**Set task**
Transcribe every line, keeping it exact. Put each line that is not blank into a JSON list as a string.

Start Supplied material

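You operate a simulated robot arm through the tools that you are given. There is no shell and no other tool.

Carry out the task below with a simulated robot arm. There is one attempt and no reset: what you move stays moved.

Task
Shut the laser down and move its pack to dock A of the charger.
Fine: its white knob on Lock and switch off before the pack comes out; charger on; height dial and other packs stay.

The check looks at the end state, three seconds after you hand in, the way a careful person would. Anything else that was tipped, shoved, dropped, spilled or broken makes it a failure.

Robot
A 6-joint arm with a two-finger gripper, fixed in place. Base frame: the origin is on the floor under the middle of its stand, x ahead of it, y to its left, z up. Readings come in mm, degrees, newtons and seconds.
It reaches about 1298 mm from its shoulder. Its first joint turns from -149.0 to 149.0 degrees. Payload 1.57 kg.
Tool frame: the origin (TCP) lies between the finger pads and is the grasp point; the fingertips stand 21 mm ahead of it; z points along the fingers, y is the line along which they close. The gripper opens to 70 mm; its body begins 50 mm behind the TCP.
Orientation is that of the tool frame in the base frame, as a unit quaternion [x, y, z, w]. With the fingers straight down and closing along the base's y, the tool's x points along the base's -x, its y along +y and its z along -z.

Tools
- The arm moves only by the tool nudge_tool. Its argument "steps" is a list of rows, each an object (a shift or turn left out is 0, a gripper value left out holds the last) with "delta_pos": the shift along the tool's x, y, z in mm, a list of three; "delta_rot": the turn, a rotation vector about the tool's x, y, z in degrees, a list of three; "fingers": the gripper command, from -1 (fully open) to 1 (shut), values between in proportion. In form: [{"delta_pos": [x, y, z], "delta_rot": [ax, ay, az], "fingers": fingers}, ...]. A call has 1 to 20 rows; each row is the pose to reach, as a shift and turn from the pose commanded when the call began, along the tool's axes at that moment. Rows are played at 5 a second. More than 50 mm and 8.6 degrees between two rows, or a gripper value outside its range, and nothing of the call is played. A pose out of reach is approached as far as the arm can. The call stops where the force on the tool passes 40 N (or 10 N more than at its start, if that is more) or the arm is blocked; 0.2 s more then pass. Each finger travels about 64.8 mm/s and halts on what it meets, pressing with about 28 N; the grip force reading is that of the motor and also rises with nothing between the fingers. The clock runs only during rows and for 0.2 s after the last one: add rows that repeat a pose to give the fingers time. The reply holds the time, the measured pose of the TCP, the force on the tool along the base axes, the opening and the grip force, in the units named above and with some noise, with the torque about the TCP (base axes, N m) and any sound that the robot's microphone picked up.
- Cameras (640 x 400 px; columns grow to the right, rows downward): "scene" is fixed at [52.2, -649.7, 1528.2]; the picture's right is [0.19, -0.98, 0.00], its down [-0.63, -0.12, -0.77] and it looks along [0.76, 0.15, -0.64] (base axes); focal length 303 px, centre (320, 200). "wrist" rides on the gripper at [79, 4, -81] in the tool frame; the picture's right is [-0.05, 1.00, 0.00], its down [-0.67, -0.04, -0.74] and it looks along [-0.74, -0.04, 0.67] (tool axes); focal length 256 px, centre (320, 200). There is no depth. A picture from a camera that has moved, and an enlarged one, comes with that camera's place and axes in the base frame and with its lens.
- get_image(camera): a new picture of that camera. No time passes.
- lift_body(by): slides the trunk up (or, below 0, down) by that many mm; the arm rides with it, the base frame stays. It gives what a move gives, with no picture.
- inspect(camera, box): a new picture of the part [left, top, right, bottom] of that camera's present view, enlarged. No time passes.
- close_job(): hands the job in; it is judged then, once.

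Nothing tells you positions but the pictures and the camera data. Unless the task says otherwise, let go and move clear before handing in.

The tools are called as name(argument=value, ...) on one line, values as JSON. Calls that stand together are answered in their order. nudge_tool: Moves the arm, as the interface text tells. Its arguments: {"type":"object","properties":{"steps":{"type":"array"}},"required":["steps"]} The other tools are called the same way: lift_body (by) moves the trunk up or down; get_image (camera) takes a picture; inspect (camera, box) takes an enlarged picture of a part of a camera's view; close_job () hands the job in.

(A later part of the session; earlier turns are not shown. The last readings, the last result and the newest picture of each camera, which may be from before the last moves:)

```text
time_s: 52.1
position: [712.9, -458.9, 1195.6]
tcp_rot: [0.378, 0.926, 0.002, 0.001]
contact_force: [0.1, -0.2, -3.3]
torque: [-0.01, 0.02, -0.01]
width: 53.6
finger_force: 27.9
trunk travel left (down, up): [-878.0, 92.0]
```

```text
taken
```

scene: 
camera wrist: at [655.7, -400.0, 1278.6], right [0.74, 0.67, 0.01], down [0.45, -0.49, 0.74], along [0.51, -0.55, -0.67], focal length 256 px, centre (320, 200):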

End Supplied material

**Response to this exercise**
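[
  "You operate a simulated robot arm through the tools that you are given. There is no shell and no other tool.",
  "Carry out the task below with a simulated robot arm. There is one attempt and no reset: what you move stays moved.",
  "Task",
  "Shut the laser down and move its pack to dock A of the charger.",
  "Fine: its white knob on Lock and switch off before the pack comes out; charger on; height dial and other packs stay.",
  "The check looks at the end state, three seconds after you hand in, the way a careful person would. Anything else that was tipped, shoved, dropped, spilled or broken makes it a failure.",
  "Robot",
  "A 6-joint arm with a two-finger gripper, fixed in place. Base frame: the origin is on the floor under the middle of its stand, x ahead of it, y to its left, z up. Readings come in mm, degrees, newtons and seconds.",
  "It reaches about 1298 mm from its shoulder. Its first joint turns from -149.0 to 149.0 degrees. Payload 1.57 kg.",
  "Tool frame: the origin (TCP) lies between the finger pads and is the grasp point; the fingertips stand 21 mm ahead of it; z points along the fingers, y is the line along which they close. The gripper opens to 70 mm; its body begins 50 mm behind the TCP.",
  "Orientation is that of the tool frame in the base frame, as a unit quaternion [x, y, z, w]. With the fingers straight down and closing along the base's y, the tool's x points along the base's -x, its y along +y and its z along -z.",
  "Tools",
  "- The arm moves only by the tool nudge_tool. Its argument \"steps\" is a list of rows, each an object (a shift or turn left out is 0, a gripper value left out holds the last) with \"delta_pos\": the shift along the tool's x, y, z in mm, a list of three; \"delta_rot\": the turn, a rotation vector about the tool's x, y, z in degrees, a list of three; \"fingers\": the gripper command, from -1 (fully open) to 1 (shut), values between in proportion. In form: [{\"delta_pos\": [x, y, z], \"delta_rot\": [ax, ay, az], \"fingers\": fingers}, ...]. A call has 1 to 20 rows; each row is the pose to reach, as a shift and turn from the pose commanded when the call began, along the tool's axes at that moment. Rows are played at 5 a second. More than 50 mm and 8.6 degrees between two rows, or a gripper value outside its range, and nothing of the call is played. A pose out of reach is approached as far as the arm can. The call stops where the force on the tool passes 40 N (or 10 N more than at its start, if that is more) or the arm is blocked; 0.2 s more then pass. Each finger travels about 64.8 mm/s and halts on what it meets, pressing with about 28 N; the grip force reading is that of the motor and also rises with nothing between the fingers. The clock runs only during rows and for 0.2 s after the last one: add rows that repeat a pose to give the fingers time. The reply holds the time, the measured pose of the TCP, the force on the tool along the base axes, the opening and the grip force, in the units named above and with some noise, with the torque about the TCP (base axes, N m) and any sound that the robot's microphone picked up.",
  "- Cameras (640 x 400 px; columns grow to the right, rows downward): \"scene\" is fixed at [52.2, -649.7, 1528.2]; the picture's right is [0.19, -0.98, 0.00], its down [-0.63, -0.12, -0.77] and it looks along [0.76, 0.15, -0.64] (base axes); focal length 303 px, centre (320, 200). \"wrist\" rides on the gripper at [79, 4, -81] in the tool frame; the picture's right is [-0.05, 1.00, 0.00], its down [-0.67, -0.04, -0.74] and it looks along [-0.74, -0.04, 0.67] (tool axes); focal length 256 px, centre (320, 200). There is no depth. A picture from a camera that has moved, and an enlarged one, comes with that camera's place and axes in the base frame and with its lens.",
  "- get_image(camera): a new picture of that camera. No time passes.",
  "- lift_body(by): slides the trunk up (or, below 0, down) by that many mm; the arm rides with it, the base frame stays. It gives what a move gives, with no picture.",
  "- inspect(camera, box): a new picture of the part [left, top, right, bottom] of that camera's present view, enlarged. No time passes.",
  "- close_job(): hands the job in; it is judged then, once.",
  "Nothing tells you positions but the pictures and the camera data. Unless the task says otherwise, let go and move clear before handing in.",
  "The tools are called as name(argument=value, ...) on one line, values as JSON. Calls that stand together are answered in their order. nudge_tool: Moves the arm, as the interface text tells. Its arguments: {\"type\":\"object\",\"properties\":{\"steps\":{\"type\":\"array\"}},\"required\":[\"steps\"]} The other tools are called the same way: lift_body (by) moves the trunk up or down; get_image (camera) takes a picture; inspect (camera, box) takes an enlarged picture of a part of a camera's view; close_job () hands the job in.",
  "(A later part of the session; earlier turns are not shown. The last readings, the last result and the newest picture of each camera, which may be from before the last moves:)",
  "```text",
  "time_s: 52.1",
  "position: [712.9, -458.9, 1195.6]",
  "tcp_rot: [0.378, 0.926, 0.002, 0.001]",
  "contact_force: [0.1, -0.2, -3.3]",
  "torque: [-0.01, 0.02, -0.01]",
  "width: 53.6",
  "finger_force: 27.9",
  "trunk travel left (down, up): [-878.0, 92.0]",
  "```",
  "```text",
  "taken",
  "```",
  "scene: ",
  "camera wrist: at [655.7, -400.0, 1278.6], right [0.74, 0.67, 0.01], down [0.45, -0.49, 0.74], along [0.51, -0.55, -0.67], focal length 256 px, centre (320, 200):"
]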